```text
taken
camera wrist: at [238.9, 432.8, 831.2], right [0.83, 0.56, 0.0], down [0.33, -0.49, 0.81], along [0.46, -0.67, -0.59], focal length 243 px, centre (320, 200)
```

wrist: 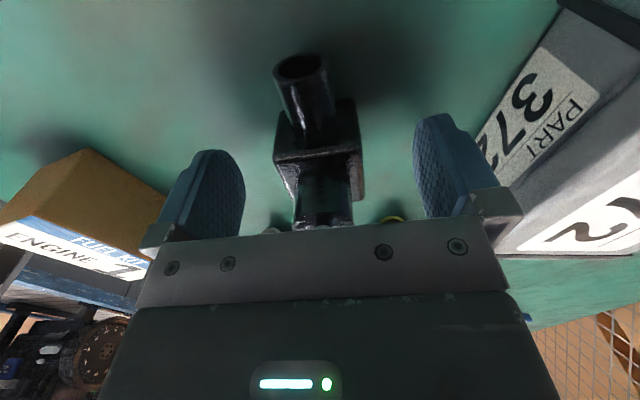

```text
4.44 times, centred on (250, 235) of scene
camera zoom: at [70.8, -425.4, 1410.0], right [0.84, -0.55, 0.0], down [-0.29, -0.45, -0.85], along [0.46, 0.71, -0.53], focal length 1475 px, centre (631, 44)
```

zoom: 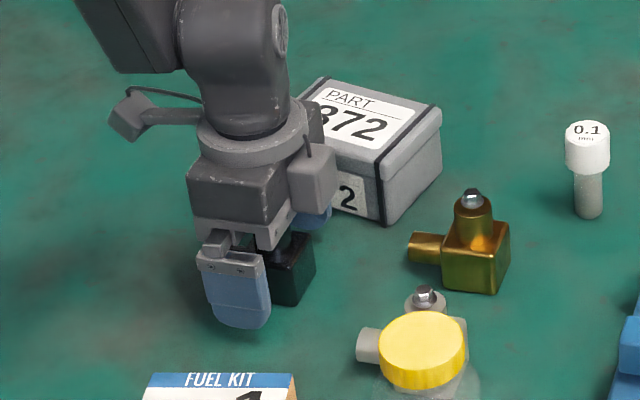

- - - - - - -

YOUR OBJECTIVE: Copy out the data above exactly, except the pictures.

SOLUTION BELOW:
```text
taken
camera wrist: at [238.9, 432.8, 831.2], right [0.83, 0.56, 0.0], down [0.33, -0.49, 0.81], along [0.46, -0.67, -0.59], focal length 243 px, centre (320, 200)
```

wrist: 

```text
4.44 times, centred on (250, 235) of scene
camera zoom: at [70.8, -425.4, 1410.0], right [0.84, -0.55, 0.0], down [-0.29, -0.45, -0.85], along [0.46, 0.71, -0.53], focal length 1475 px, centre (631, 44)
```

zoom: 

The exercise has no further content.